It’s open to debate whether this is really an English word, though it has been seen in a number of English-language publications in recent months, because it was actually coined in German. Its first letter comes from Deutsch, the German for German, plus Englisch, the German for English (it is sometimes anglicised to Denglish). It refers to the hybrid German-English fashionable speech of younger Germans, heavily influenced in particular by American English.

It’s perhaps only to be expected that computerese such as e-mail and homepage are standard. Outside computing, you may encounter task force, party, shopping, goalgetter, and sales among many others. On German railways, you will find service points, ticket counters and lounges.

Many Germans have been angered by what they see as the linguistic imperialism of such imports.
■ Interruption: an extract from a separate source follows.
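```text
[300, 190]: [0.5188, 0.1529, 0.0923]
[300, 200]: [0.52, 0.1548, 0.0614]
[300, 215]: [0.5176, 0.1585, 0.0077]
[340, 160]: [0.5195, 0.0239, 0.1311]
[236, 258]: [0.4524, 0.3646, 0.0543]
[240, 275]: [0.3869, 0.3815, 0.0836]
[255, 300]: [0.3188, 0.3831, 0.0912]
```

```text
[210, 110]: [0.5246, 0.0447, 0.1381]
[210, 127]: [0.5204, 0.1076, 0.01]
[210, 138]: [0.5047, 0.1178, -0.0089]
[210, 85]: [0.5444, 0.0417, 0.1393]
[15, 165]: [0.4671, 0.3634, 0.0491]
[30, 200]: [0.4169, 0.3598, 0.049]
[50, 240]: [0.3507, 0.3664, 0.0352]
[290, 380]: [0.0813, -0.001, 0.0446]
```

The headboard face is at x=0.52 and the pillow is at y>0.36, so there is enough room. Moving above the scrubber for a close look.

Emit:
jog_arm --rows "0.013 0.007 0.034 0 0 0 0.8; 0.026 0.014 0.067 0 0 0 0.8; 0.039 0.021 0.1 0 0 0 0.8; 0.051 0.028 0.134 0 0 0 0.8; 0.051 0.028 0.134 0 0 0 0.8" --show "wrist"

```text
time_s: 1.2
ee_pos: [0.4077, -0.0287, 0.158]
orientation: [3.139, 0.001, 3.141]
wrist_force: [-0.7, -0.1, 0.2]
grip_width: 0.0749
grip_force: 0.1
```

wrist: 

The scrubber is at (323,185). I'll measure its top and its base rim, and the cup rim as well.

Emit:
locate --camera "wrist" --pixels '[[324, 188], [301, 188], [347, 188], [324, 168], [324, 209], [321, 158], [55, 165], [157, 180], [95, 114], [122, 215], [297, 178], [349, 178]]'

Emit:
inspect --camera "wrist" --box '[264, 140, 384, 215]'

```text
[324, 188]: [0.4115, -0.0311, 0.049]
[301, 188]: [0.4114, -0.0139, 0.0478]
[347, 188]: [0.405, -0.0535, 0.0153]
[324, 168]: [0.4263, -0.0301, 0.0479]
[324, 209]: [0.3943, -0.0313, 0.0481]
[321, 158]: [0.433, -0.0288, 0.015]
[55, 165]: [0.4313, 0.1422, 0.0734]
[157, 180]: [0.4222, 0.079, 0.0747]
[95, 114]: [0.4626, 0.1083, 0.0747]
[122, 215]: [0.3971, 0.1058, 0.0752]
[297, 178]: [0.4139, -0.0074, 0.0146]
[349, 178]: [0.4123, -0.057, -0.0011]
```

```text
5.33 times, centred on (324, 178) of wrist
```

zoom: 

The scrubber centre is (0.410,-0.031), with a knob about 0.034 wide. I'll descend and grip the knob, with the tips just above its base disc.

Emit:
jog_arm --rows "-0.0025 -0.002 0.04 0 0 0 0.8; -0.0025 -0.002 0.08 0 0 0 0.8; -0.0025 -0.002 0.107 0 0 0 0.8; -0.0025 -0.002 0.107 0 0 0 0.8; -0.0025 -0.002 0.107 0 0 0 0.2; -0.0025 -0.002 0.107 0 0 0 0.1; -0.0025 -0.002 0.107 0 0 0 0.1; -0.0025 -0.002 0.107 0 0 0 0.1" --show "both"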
Some, such as Eckart Werthebach, the regional interior minister in Berlin, have called for a language purification law to ban them; others have suggested an Academy for the Cultivation and Protection of the German Language, like the Académie Française. What annoys them especially is the way that English words infiltrate otherwise normal German sentences. An example was a notice seen at a German airport: “Mit dem stand-by-upgrade-Voucher kann das Ticket beim Check-in aufgewertet werden”.

Denglish joins a variety of other words of similar kind, such as Japlish, Chinglish (Chinese), Konglish (Korean), Russlish, Hinglish (Hindi), Spanglish, Polglish (Polish), Dunglish (Dutch), Singlish (Singaporean English) and Swenglish (Swedish), not to mention Franglais, of course.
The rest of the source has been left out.